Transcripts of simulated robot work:

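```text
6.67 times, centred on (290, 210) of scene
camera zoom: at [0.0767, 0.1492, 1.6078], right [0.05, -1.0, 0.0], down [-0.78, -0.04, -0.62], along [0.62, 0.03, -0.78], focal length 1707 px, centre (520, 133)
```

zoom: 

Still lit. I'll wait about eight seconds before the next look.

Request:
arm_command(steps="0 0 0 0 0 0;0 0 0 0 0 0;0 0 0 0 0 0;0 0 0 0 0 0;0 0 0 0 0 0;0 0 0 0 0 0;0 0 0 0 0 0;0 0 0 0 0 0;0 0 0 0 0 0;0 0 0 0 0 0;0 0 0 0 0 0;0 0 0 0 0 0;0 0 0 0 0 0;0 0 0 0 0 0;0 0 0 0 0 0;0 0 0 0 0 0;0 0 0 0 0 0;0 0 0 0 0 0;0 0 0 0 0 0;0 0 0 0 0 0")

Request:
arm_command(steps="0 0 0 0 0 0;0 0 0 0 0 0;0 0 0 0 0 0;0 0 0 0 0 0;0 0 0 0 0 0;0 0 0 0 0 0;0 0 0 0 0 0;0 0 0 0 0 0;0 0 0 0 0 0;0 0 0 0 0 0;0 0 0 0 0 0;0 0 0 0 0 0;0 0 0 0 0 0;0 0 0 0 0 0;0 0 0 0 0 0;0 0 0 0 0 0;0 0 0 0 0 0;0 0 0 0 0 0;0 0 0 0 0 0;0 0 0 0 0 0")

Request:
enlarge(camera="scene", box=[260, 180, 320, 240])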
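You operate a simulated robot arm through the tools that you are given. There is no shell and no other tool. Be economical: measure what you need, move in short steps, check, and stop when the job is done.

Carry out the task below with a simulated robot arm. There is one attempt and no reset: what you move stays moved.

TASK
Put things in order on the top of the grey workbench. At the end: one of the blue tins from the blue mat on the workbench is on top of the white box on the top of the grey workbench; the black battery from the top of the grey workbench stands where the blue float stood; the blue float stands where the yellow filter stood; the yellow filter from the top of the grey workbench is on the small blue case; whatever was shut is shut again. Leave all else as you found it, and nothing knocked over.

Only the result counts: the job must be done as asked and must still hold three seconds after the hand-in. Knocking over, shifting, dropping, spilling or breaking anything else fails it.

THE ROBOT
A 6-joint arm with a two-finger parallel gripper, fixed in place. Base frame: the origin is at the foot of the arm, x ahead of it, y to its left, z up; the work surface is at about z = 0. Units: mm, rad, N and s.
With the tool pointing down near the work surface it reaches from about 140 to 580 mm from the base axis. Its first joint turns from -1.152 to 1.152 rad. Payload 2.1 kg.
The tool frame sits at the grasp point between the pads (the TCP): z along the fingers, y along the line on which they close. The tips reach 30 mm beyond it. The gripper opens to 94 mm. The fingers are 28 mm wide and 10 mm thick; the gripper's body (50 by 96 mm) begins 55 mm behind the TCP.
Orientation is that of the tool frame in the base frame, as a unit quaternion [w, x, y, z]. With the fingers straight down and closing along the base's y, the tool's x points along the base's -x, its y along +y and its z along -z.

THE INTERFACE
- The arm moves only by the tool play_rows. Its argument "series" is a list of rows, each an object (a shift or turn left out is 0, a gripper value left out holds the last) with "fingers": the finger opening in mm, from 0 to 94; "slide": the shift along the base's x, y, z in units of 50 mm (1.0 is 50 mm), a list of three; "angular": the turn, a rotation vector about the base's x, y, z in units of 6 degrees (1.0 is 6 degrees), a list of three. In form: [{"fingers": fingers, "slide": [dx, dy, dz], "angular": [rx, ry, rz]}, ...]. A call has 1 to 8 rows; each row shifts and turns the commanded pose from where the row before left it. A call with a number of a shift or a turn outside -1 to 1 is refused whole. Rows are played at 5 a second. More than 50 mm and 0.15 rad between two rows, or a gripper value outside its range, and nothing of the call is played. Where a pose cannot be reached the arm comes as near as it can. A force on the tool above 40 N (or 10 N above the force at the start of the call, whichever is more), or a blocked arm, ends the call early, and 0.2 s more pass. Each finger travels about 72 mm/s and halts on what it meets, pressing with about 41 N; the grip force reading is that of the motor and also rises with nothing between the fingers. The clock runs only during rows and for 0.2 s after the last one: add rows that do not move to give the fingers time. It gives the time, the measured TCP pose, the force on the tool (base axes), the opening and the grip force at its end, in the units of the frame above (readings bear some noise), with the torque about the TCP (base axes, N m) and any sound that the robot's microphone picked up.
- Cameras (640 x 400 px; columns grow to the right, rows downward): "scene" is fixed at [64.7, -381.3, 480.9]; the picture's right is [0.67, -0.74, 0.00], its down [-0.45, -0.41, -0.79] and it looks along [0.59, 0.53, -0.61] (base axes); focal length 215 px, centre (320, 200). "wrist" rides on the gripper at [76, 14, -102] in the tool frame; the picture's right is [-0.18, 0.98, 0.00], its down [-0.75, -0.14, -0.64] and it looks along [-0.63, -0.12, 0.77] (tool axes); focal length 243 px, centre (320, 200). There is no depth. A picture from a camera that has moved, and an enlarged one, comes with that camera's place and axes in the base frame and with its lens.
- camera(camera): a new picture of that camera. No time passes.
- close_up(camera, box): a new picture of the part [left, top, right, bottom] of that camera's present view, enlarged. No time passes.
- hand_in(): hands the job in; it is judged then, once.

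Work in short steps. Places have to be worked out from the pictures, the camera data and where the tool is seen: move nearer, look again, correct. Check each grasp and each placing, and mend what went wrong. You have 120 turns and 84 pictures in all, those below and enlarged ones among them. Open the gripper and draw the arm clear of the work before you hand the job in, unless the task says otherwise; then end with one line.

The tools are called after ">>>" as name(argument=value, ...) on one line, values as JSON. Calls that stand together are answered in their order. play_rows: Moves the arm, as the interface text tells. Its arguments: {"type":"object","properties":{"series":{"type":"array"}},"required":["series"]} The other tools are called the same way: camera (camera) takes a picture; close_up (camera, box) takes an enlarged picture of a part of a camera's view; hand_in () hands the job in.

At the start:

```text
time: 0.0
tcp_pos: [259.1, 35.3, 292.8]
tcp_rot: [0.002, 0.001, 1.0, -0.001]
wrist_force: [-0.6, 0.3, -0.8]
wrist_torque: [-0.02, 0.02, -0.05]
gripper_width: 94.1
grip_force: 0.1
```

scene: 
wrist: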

### AIM
All of the material above needs to be retyped word for word. Write them as strings in a JSON array, leaving out blank lines.

### SOLUTION FOR THIS TASK
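[
  "```text",
  "6.67 times, centred on (290, 210) of scene",
  "camera zoom: at [0.0767, 0.1492, 1.6078], right [0.05, -1.0, 0.0], down [-0.78, -0.04, -0.62], along [0.62, 0.03, -0.78], focal length 1707 px, centre (520, 133)",
  "```",
  "zoom: ",
  "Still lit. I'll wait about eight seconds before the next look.",
  "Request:",
  "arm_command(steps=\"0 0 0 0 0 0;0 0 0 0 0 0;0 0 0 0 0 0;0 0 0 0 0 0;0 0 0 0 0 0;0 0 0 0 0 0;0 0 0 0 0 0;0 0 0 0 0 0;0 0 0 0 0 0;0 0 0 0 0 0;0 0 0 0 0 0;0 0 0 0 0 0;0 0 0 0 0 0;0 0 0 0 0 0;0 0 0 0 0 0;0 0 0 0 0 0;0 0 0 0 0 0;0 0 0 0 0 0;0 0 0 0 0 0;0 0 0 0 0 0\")",
  "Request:",
  "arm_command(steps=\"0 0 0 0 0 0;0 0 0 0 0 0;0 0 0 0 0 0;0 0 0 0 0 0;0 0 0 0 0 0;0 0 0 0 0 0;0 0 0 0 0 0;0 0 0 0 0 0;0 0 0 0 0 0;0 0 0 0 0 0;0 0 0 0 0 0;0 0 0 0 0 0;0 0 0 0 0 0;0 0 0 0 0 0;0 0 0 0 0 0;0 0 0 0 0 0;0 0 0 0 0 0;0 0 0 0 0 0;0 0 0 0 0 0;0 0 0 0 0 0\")",
  "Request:",
  "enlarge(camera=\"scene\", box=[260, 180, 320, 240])",
  "You operate a simulated robot arm through the tools that you are given. There is no shell and no other tool. Be economical: measure what you need, move in short steps, check, and stop when the job is done.",
  "Carry out the task below with a simulated robot arm. There is one attempt and no reset: what you move stays moved.",
  "TASK",
  "Put things in order on the top of the grey workbench. At the end: one of the blue tins from the blue mat on the workbench is on top of the white box on the top of the grey workbench; the black battery from the top of the grey workbench stands where the blue float stood; the blue float stands where the yellow filter stood; the yellow filter from the top of the grey workbench is on the small blue case; whatever was shut is shut again. Leave all else as you found it, and nothing knocked over.",
  "Only the result counts: the job must be done as asked and must still hold three seconds after the hand-in. Knocking over, shifting, dropping, spilling or breaking anything else fails it.",
  "THE ROBOT",
  "A 6-joint arm with a two-finger parallel gripper, fixed in place. Base frame: the origin is at the foot of the arm, x ahead of it, y to its left, z up; the work surface is at about z = 0. Units: mm, rad, N and s.",
  "With the tool pointing down near the work surface it reaches from about 140 to 580 mm from the base axis. Its first joint turns from -1.152 to 1.152 rad. Payload 2.1 kg.",
  "The tool frame sits at the grasp point between the pads (the TCP): z along the fingers, y along the line on which they close. The tips reach 30 mm beyond it. The gripper opens to 94 mm. The fingers are 28 mm wide and 10 mm thick; the gripper's body (50 by 96 mm) begins 55 mm behind the TCP.",
  "Orientation is that of the tool frame in the base frame, as a unit quaternion [w, x, y, z]. With the fingers straight down and closing along the base's y, the tool's x points along the base's -x, its y along +y and its z along -z.",
  "THE INTERFACE",
  "- The arm moves only by the tool play_rows. Its argument \"series\" is a list of rows, each an object (a shift or turn left out is 0, a gripper value left out holds the last) with \"fingers\": the finger opening in mm, from 0 to 94; \"slide\": the shift along the base's x, y, z in units of 50 mm (1.0 is 50 mm), a list of three; \"angular\": the turn, a rotation vector about the base's x, y, z in units of 6 degrees (1.0 is 6 degrees), a list of three. In form: [{\"fingers\": fingers, \"slide\": [dx, dy, dz], \"angular\": [rx, ry, rz]}, ...]. A call has 1 to 8 rows; each row shifts and turns the commanded pose from where the row before left it. A call with a number of a shift or a turn outside -1 to 1 is refused whole. Rows are played at 5 a second. More than 50 mm and 0.15 rad between two rows, or a gripper value outside its range, and nothing of the call is played. Where a pose cannot be reached the arm comes as near as it can. A force on the tool above 40 N (or 10 N above the force at the start of the call, whichever is more), or a blocked arm, ends the call early, and 0.2 s more pass. Each finger travels about 72 mm/s and halts on what it meets, pressing with about 41 N; the grip force reading is that of the motor and also rises with nothing between the fingers. The clock runs only during rows and for 0.2 s after the last one: add rows that do not move to give the fingers time. It gives the time, the measured TCP pose, the force on the tool (base axes), the opening and the grip force at its end, in the units of the frame above (readings bear some noise), with the torque about the TCP (base axes, N m) and any sound that the robot's microphone picked up.",
  "- Cameras (640 x 400 px; columns grow to the right, rows downward): \"scene\" is fixed at [64.7, -381.3, 480.9]; the picture's right is [0.67, -0.74, 0.00], its down [-0.45, -0.41, -0.79] and it looks along [0.59, 0.53, -0.61] (base axes); focal length 215 px, centre (320, 200). \"wrist\" rides on the gripper at [76, 14, -102] in the tool frame; the picture's right is [-0.18, 0.98, 0.00], its down [-0.75, -0.14, -0.64] and it looks along [-0.63, -0.12, 0.77] (tool axes); focal length 243 px, centre (320, 200). There is no depth. A picture from a camera that has moved, and an enlarged one, comes with that camera's place and axes in the base frame and with its lens.",
  "- camera(camera): a new picture of that camera. No time passes.",
  "- close_up(camera, box): a new picture of the part [left, top, right, bottom] of that camera's present view, enlarged. No time passes.",
  "- hand_in(): hands the job in; it is judged then, once.",
  "Work in short steps. Places have to be worked out from the pictures, the camera data and where the tool is seen: move nearer, look again, correct. Check each grasp and each placing, and mend what went wrong. You have 120 turns and 84 pictures in all, those below and enlarged ones among them. Open the gripper and draw the arm clear of the work before you hand the job in, unless the task says otherwise; then end with one line.",
  "The tools are called after \">>>\" as name(argument=value, ...) on one line, values as JSON. Calls that stand together are answered in their order. play_rows: Moves the arm, as the interface text tells. Its arguments: {\"type\":\"object\",\"properties\":{\"series\":{\"type\":\"array\"}},\"required\":[\"series\"]} The other tools are called the same way: camera (camera) takes a picture; close_up (camera, box) takes an enlarged picture of a part of a camera's view; hand_in () hands the job in.",
  "At the start:",
  "```text",
  "time: 0.0",
  "tcp_pos: [259.1, 35.3, 292.8]",
  "tcp_rot: [0.002, 0.001, 1.0, -0.001]",
  "wrist_force: [-0.6, 0.3, -0.8]",
  "wrist_torque: [-0.02, 0.02, -0.05]",
  "gripper_width: 94.1",
  "grip_force: 0.1",
  "```",
  "scene: ",
  "wrist:"
]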